The request: Transcribe the material in full. Nothing should differ except that the pictures are left out.

Data segment:
------------------------------------------------------------
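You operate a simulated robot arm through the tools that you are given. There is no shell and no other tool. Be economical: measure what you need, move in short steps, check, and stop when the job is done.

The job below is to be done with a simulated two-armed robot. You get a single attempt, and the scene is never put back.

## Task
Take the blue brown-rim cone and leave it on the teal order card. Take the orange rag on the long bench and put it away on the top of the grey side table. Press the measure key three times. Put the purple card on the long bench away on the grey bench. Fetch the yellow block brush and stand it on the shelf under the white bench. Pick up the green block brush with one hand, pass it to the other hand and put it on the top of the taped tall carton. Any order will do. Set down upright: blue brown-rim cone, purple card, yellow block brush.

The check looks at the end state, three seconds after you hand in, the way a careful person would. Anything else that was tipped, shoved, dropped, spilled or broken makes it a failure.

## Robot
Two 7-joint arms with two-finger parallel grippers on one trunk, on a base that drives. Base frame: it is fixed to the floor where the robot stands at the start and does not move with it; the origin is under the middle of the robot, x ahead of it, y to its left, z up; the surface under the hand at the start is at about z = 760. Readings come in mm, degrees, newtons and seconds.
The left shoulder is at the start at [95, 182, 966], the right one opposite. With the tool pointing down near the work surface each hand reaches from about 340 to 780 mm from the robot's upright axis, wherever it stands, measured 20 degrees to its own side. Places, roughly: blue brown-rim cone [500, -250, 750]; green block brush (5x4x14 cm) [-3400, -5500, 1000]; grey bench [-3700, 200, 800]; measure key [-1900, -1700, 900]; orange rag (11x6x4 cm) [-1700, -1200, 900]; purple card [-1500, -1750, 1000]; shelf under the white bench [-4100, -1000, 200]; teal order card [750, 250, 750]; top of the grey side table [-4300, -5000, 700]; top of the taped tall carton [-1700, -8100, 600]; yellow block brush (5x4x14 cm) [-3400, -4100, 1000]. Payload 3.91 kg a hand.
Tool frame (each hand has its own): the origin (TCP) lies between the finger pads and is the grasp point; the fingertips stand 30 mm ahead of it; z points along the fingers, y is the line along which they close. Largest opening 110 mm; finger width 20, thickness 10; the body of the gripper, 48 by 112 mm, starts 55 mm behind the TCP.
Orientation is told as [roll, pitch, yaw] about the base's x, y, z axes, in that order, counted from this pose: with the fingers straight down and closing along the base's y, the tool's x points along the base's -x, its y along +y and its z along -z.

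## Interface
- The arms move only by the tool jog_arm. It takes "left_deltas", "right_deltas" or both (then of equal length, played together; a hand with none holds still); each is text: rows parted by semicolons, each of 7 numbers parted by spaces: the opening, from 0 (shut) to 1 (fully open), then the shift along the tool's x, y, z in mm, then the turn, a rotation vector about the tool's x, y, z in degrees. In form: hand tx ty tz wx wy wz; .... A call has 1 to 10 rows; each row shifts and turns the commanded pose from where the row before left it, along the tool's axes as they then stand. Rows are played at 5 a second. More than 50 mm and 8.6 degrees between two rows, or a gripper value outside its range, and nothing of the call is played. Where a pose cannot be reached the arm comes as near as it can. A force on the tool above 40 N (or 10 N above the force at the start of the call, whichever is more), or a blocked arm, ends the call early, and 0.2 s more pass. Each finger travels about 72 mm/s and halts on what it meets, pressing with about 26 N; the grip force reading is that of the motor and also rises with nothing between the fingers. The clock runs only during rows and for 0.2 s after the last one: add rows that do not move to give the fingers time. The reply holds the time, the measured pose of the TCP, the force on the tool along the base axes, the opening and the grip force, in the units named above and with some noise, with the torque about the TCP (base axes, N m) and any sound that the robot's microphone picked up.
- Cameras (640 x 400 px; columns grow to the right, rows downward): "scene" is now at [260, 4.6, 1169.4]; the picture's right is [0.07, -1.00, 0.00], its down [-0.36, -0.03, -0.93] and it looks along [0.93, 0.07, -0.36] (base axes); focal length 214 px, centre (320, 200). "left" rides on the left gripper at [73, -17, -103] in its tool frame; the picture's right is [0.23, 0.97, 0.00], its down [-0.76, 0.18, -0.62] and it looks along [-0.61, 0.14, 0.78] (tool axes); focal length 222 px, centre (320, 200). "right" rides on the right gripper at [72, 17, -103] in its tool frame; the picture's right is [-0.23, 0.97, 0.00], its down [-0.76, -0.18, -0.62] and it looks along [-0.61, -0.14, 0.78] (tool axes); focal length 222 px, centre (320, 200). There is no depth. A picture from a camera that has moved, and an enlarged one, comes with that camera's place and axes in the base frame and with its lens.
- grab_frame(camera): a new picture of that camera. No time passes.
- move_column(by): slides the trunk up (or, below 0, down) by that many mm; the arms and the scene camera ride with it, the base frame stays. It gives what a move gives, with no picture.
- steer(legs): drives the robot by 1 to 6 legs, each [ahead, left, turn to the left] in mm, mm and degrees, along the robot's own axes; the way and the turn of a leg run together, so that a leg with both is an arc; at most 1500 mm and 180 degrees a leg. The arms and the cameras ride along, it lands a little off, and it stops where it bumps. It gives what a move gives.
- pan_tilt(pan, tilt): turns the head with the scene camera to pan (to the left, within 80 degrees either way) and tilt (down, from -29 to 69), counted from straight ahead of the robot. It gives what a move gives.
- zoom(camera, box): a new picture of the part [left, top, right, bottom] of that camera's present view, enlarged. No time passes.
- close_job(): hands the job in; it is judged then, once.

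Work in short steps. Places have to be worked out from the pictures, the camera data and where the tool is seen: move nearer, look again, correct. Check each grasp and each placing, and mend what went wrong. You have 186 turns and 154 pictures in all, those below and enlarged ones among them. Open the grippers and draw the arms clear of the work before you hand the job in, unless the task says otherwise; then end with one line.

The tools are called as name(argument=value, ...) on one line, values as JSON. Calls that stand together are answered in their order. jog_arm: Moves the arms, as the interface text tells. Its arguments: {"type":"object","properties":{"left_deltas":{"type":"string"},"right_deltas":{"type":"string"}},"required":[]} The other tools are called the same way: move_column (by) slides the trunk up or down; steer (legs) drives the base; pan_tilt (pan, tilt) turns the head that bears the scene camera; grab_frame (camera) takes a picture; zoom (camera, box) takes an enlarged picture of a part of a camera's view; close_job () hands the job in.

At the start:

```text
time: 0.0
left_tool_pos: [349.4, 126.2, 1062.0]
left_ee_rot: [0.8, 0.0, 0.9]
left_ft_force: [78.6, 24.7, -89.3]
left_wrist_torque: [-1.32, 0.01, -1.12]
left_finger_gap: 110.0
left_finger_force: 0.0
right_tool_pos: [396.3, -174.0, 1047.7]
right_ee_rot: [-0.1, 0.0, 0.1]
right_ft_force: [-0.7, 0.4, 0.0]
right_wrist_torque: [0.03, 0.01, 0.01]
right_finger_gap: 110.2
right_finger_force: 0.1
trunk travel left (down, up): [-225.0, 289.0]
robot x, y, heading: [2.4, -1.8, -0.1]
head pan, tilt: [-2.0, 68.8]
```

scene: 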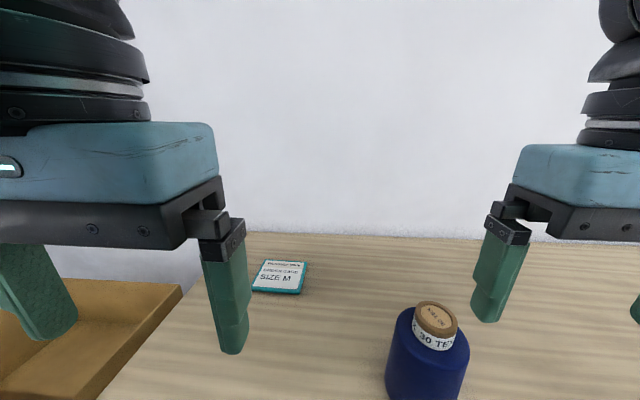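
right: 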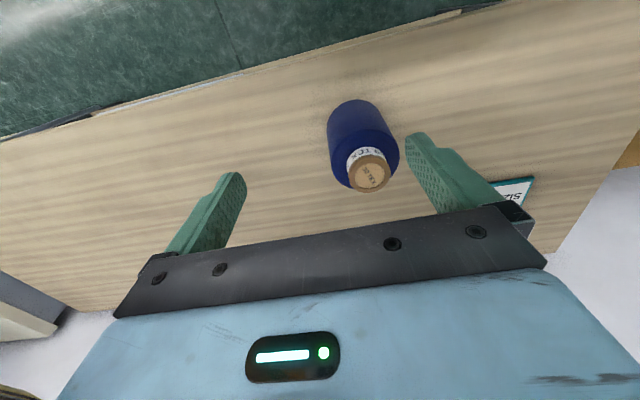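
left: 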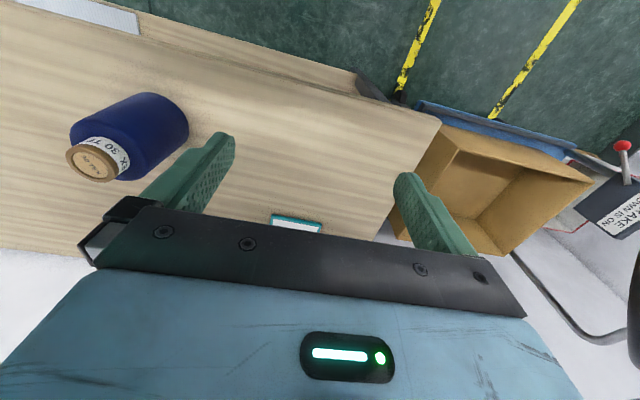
------------------------------------------------------------
Problem solution:
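You operate a simulated robot arm through the tools that you are given. There is no shell and no other tool. Be economical: measure what you need, move in short steps, check, and stop when the job is done.

The job below is to be done with a simulated two-armed robot. You get a single attempt, and the scene is never put back.

## Task
Take the blue brown-rim cone and leave it on the teal order card. Take the orange rag on the long bench and put it away on the top of the grey side table. Press the measure key three times. Put the purple card on the long bench away on the grey bench. Fetch the yellow block brush and stand it on the shelf under the white bench. Pick up the green block brush with one hand, pass it to the other hand and put it on the top of the taped tall carton. Any order will do. Set down upright: blue brown-rim cone, purple card, yellow block brush.

The check looks at the end state, three seconds after you hand in, the way a careful person would. Anything else that was tipped, shoved, dropped, spilled or broken makes it a failure.

## Robot
Two 7-joint arms with two-finger parallel grippers on one trunk, on a base that drives. Base frame: it is fixed to the floor where the robot stands at the start and does not move with it; the origin is under the middle of the robot, x ahead of it, y to its left, z up; the surface under the hand at the start is at about z = 760. Readings come in mm, degrees, newtons and seconds.
The left shoulder is at the start at [95, 182, 966], the right one opposite. With the tool pointing down near the work surface each hand reaches from about 340 to 780 mm from the robot's upright axis, wherever it stands, measured 20 degrees to its own side. Places, roughly: blue brown-rim cone [500, -250, 750]; green block brush (5x4x14 cm) [-3400, -5500, 1000]; grey bench [-3700, 200, 800]; measure key [-1900, -1700, 900]; orange rag (11x6x4 cm) [-1700, -1200, 900]; purple card [-1500, -1750, 1000]; shelf under the white bench [-4100, -1000, 200]; teal order card [750, 250, 750]; top of the grey side table [-4300, -5000, 700]; top of the taped tall carton [-1700, -8100, 600]; yellow block brush (5x4x14 cm) [-3400, -4100, 1000]. Payload 3.91 kg a hand.
Tool frame (each hand has its own): the origin (TCP) lies between the finger pads and is the grasp point; the fingertips stand 30 mm ahead of it; z points along the fingers, y is the line along which they close. Largest opening 110 mm; finger width 20, thickness 10; the body of the gripper, 48 by 112 mm, starts 55 mm behind the TCP.
Orientation is told as [roll, pitch, yaw] about the base's x, y, z axes, in that order, counted from this pose: with the fingers straight down and closing along the base's y, the tool's x points along the base's -x, its y along +y and its z along -z.

## Interface
- The arms move only by the tool jog_arm. It takes "left_deltas", "right_deltas" or both (then of equal length, played together; a hand with none holds still); each is text: rows parted by semicolons, each of 7 numbers parted by spaces: the opening, from 0 (shut) to 1 (fully open), then the shift along the tool's x, y, z in mm, then the turn, a rotation vector about the tool's x, y, z in degrees. In form: hand tx ty tz wx wy wz; .... A call has 1 to 10 rows; each row shifts and turns the commanded pose from where the row before left it, along the tool's axes as they then stand. Rows are played at 5 a second. More than 50 mm and 8.6 degrees between two rows, or a gripper value outside its range, and nothing of the call is played. Where a pose cannot be reached the arm comes as near as it can. A force on the tool above 40 N (or 10 N above the force at the start of the call, whichever is more), or a blocked arm, ends the call early, and 0.2 s more pass. Each finger travels about 72 mm/s and halts on what it meets, pressing with about 26 N; the grip force reading is that of the motor and also rises with nothing between the fingers. The clock runs only during rows and for 0.2 s after the last one: add rows that do not move to give the fingers time. The reply holds the time, the measured pose of the TCP, the force on the tool along the base axes, the opening and the grip force, in the units named above and with some noise, with the torque about the TCP (base axes, N m) and any sound that the robot's microphone picked up.
- Cameras (640 x 400 px; columns grow to the right, rows downward): "scene" is now at [260, 4.6, 1169.4]; the picture's right is [0.07, -1.00, 0.00], its down [-0.36, -0.03, -0.93] and it looks along [0.93, 0.07, -0.36] (base axes); focal length 214 px, centre (320, 200). "left" rides on the left gripper at [73, -17, -103] in its tool frame; the picture's right is [0.23, 0.97, 0.00], its down [-0.76, 0.18, -0.62] and it looks along [-0.61, 0.14, 0.78] (tool axes); focal length 222 px, centre (320, 200). "right" rides on the right gripper at [72, 17, -103] in its tool frame; the picture's right is [-0.23, 0.97, 0.00], its down [-0.76, -0.18, -0.62] and it looks along [-0.61, -0.14, 0.78] (tool axes); focal length 222 px, centre (320, 200). There is no depth. A picture from a camera that has moved, and an enlarged one, comes with that camera's place and axes in the base frame and with its lens.
- grab_frame(camera): a new picture of that camera. No time passes.
- move_column(by): slides the trunk up (or, below 0, down) by that many mm; the arms and the scene camera ride with it, the base frame stays. It gives what a move gives, with no picture.
- steer(legs): drives the robot by 1 to 6 legs, each [ahead, left, turn to the left] in mm, mm and degrees, along the robot's own axes; the way and the turn of a leg run together, so that a leg with both is an arc; at most 1500 mm and 180 degrees a leg. The arms and the cameras ride along, it lands a little off, and it stops where it bumps. It gives what a move gives.
- pan_tilt(pan, tilt): turns the head with the scene camera to pan (to the left, within 80 degrees either way) and tilt (down, from -29 to 69), counted from straight ahead of the robot. It gives what a move gives.
- zoom(camera, box): a new picture of the part [left, top, right, bottom] of that camera's present view, enlarged. No time passes.
- close_job(): hands the job in; it is judged then, once.

Work in short steps. Places have to be worked out from the pictures, the camera data and where the tool is seen: move nearer, look again, correct. Check each grasp and each placing, and mend what went wrong. You have 186 turns and 154 pictures in all, those below and enlarged ones among them. Open the grippers and draw the arms clear of the work before you hand the job in, unless the task says otherwise; then end with one line.

The tools are called as name(argument=value, ...) on one line, values as JSON. Calls that stand together are answered in their order. jog_arm: Moves the arms, as the interface text tells. Its arguments: {"type":"object","properties":{"left_deltas":{"type":"string"},"right_deltas":{"type":"string"}},"required":[]} The other tools are called the same way: move_column (by) slides the trunk up or down; steer (legs) drives the base; pan_tilt (pan, tilt) turns the head that bears the scene camera; grab_frame (camera) takes a picture; zoom (camera, box) takes an enlarged picture of a part of a camera's view; close_job () hands the job in.

At the start:

```text
time: 0.0
left_tool_pos: [349.4, 126.2, 1062.0]
left_ee_rot: [0.8, 0.0, 0.9]
left_ft_force: [78.6, 24.7, -89.3]
left_wrist_torque: [-1.32, 0.01, -1.12]
left_finger_gap: 110.0
left_finger_force: 0.0
right_tool_pos: [396.3, -174.0, 1047.7]
right_ee_rot: [-0.1, 0.0, 0.1]
right_ft_force: [-0.7, 0.4, 0.0]
right_wrist_torque: [0.03, 0.01, 0.01]
right_finger_gap: 110.2
right_finger_force: 0.1
trunk travel left (down, up): [-225.0, 289.0]
robot x, y, heading: [2.4, -1.8, -0.1]
head pan, tilt: [-2.0, 68.8]
```

scene: 
right: 
left: 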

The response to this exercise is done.